**** Source material ****

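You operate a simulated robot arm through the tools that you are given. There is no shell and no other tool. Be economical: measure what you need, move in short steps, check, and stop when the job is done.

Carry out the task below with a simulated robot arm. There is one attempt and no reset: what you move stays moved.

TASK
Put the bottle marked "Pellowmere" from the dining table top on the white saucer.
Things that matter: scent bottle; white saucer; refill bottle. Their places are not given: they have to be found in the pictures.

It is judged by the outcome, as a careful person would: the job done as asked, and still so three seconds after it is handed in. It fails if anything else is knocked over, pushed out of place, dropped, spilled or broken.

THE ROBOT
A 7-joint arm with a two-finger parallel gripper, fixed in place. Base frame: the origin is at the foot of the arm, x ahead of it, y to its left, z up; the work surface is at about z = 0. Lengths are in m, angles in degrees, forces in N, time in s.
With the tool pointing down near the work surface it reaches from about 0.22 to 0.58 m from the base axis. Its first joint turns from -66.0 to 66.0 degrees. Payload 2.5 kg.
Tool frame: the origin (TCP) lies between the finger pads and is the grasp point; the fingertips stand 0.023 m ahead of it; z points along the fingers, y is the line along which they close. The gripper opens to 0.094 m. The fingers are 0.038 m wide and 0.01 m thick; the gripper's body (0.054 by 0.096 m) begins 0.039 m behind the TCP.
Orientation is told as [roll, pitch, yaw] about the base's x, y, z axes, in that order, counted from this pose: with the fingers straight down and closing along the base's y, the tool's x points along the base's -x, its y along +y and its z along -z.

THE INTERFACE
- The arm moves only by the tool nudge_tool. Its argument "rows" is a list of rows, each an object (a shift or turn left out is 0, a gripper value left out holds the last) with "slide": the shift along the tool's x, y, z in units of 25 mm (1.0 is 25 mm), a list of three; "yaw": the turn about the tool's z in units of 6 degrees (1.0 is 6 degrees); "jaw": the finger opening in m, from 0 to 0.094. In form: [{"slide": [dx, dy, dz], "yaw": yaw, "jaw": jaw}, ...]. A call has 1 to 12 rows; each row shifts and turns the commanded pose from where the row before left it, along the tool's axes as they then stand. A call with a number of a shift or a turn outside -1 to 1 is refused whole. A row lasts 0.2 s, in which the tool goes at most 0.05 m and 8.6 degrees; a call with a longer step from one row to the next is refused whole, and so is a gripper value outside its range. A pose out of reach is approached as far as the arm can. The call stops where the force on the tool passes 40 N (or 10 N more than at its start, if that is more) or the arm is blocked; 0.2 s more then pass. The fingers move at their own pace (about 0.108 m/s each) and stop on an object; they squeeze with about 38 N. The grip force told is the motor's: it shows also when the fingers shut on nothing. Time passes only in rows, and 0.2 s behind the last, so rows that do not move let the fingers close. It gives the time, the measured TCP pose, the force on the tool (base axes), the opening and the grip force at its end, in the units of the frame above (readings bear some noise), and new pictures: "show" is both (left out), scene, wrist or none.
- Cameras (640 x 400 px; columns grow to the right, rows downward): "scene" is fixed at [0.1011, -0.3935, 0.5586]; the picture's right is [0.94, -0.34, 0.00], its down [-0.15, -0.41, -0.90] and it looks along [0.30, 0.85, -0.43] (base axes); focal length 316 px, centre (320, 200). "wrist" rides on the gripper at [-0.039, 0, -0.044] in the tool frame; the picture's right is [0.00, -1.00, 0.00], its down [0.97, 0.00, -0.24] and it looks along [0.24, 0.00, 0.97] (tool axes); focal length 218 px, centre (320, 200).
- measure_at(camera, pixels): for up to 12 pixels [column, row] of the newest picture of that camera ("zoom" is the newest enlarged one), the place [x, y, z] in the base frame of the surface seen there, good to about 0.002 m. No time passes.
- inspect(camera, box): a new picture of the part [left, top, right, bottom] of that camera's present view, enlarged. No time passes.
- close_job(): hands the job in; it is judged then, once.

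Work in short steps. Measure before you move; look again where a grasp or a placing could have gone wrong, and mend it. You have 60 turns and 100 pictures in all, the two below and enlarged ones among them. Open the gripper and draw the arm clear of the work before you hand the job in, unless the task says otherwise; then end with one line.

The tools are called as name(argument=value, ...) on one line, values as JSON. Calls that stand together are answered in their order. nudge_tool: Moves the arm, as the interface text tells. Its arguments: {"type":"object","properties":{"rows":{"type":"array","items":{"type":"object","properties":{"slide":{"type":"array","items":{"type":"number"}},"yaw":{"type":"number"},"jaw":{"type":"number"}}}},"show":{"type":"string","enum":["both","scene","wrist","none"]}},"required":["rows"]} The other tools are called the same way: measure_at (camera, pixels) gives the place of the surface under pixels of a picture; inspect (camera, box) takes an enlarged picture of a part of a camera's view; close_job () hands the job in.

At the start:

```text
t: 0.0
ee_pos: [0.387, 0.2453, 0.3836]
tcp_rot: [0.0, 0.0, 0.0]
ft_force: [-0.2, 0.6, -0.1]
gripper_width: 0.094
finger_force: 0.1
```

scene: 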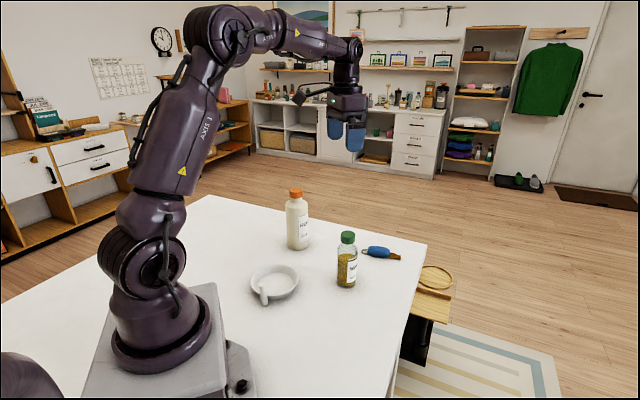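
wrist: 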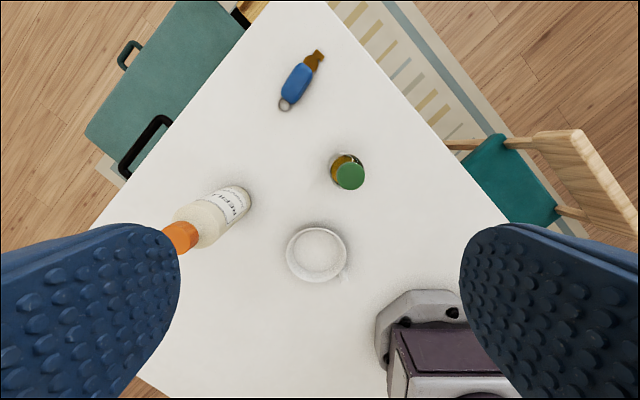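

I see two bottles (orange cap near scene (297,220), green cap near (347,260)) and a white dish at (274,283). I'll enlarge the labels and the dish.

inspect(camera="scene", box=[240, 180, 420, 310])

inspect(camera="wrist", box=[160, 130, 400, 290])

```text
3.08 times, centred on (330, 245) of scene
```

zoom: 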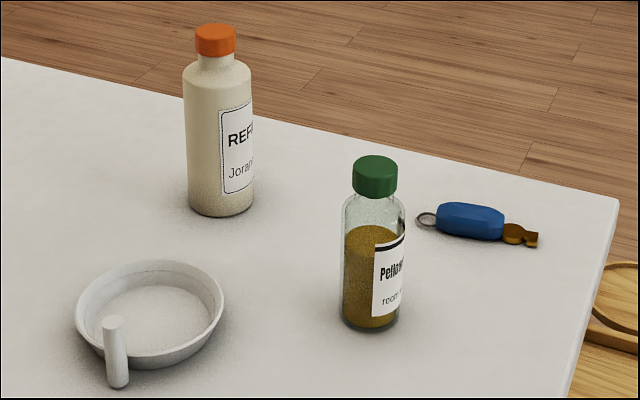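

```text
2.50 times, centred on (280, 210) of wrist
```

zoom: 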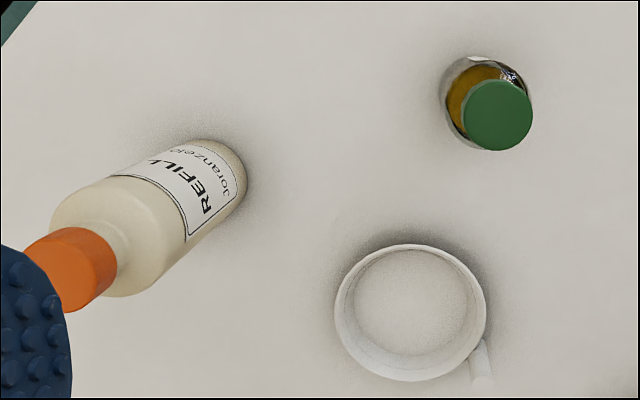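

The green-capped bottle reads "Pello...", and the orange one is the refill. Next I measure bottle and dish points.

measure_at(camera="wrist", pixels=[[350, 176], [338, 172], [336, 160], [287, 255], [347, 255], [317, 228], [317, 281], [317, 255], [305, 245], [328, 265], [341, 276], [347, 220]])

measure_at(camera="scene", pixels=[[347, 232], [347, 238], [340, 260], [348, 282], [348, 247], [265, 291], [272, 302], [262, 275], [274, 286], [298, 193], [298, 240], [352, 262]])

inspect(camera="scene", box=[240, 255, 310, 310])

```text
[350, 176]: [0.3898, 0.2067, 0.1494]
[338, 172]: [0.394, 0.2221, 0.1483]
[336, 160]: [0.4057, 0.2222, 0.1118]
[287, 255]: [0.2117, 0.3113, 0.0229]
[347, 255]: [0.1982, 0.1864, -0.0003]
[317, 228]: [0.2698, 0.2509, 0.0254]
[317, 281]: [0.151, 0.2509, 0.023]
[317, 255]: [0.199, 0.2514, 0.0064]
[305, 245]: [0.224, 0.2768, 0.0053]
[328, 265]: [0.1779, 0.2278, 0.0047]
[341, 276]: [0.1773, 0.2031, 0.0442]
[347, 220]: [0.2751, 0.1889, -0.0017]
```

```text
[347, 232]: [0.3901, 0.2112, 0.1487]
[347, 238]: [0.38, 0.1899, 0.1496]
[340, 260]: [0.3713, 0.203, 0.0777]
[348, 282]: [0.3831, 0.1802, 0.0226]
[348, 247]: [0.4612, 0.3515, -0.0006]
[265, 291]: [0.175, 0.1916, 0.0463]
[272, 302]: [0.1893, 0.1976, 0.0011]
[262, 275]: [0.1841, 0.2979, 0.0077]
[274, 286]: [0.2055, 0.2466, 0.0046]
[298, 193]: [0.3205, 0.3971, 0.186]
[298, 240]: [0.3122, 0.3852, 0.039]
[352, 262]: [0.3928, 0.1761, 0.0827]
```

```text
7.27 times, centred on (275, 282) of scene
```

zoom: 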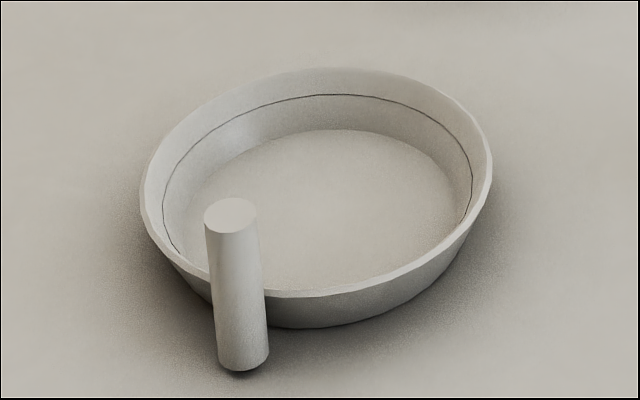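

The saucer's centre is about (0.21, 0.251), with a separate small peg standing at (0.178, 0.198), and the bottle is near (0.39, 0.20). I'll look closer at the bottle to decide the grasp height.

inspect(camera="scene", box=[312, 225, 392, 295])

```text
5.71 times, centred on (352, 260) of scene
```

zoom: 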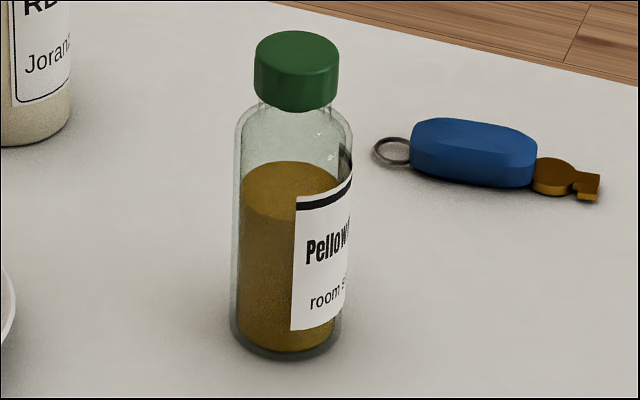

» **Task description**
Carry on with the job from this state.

****

Identify and copy all lines with the word "steps".

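You operate a simulated robot arm through the tools that you are given. There is no shell and no other tool. Be economical: measure what you need, move in short steps, check, and stop when the job is done.
Work in short steps. Measure before you move; look again where a grasp or a placing could have gone wrong, and mend it. You have 60 turns and 100 pictures in all, the two below and enlarged ones among them. Open the gripper and draw the arm clear of the work before you hand the job in, unless the task says otherwise; then end with one line.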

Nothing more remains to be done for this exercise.